There is a lot of talk nowadays about working to balance the scales to create equality for people for whom the benefits of this life are unfairly skewed. This is a laudable goal yet impossible to achieve. Here’s why.


Inequality is evident everywhere. We grow to different heights and weights. We have different color eyes and hair. We have different levels of the many different types of intelligences. We have varying levels of the different personality traits and character traits. I could go on forever.
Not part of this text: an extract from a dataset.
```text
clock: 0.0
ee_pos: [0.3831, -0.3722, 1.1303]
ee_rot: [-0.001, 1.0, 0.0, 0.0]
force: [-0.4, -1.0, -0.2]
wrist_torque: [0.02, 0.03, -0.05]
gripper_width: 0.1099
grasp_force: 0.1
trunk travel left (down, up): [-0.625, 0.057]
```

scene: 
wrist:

Our abilities are dramatically unequal. Some of us are naturally gifted in physical ability, for example. While others of us are awkward and clumsy, but gifted at something entirely different like logistics or communication. Some of us were blessed to be born into families that adored us while others of us suffered at the hands of people who were abusive when we were too little and too vulnerable to prevent it. Families are unequal. The love that we’ve been given is unequal. The amount of happiness we’ve each had is unequal. We’ve all had unequal and unfair experiences, all of which are on different places on the grand scale of fairness.


Trying to create equality is a losing battle. So what’s the answer?

We are not equal because we were not created to be equal. Our lives are intentionally and purposefully unique. This is true about our DNA, our fingerprints, the experiences of our lives, the combination of our natural talents, personality, character traits, and every other aspect of our being. Inequality is inherent in our journey through this life.


The one place where we can find equality is in our value and worth in the eyes of our Creator, the one true God. When we know our true value, really absorb that, and embrace that reality, we experience the only equality that matters. Trying to force equality in any other area is to interfere with God’s individual, special purpose that was perfectly matched to us. Let’s joyfully embrace our unique (and unequal) selves and celebrate one another and our unequal differences.




I spent a lot of years trying to level the playing field because I thought that life had dealt me a bad hand. Both of my parents left when I was a little girl. I was raised by people who were abusive and dysfunctional. But what I know now is that I learned things as a result of those disadvantages that prepared me for my purpose and the life assignments involved in it. What I used to think was terribly unfair, I now embrace with gratitude. I hope to encourage you to embrace your disadvantages and mine the lessons from them and use them to your advantage.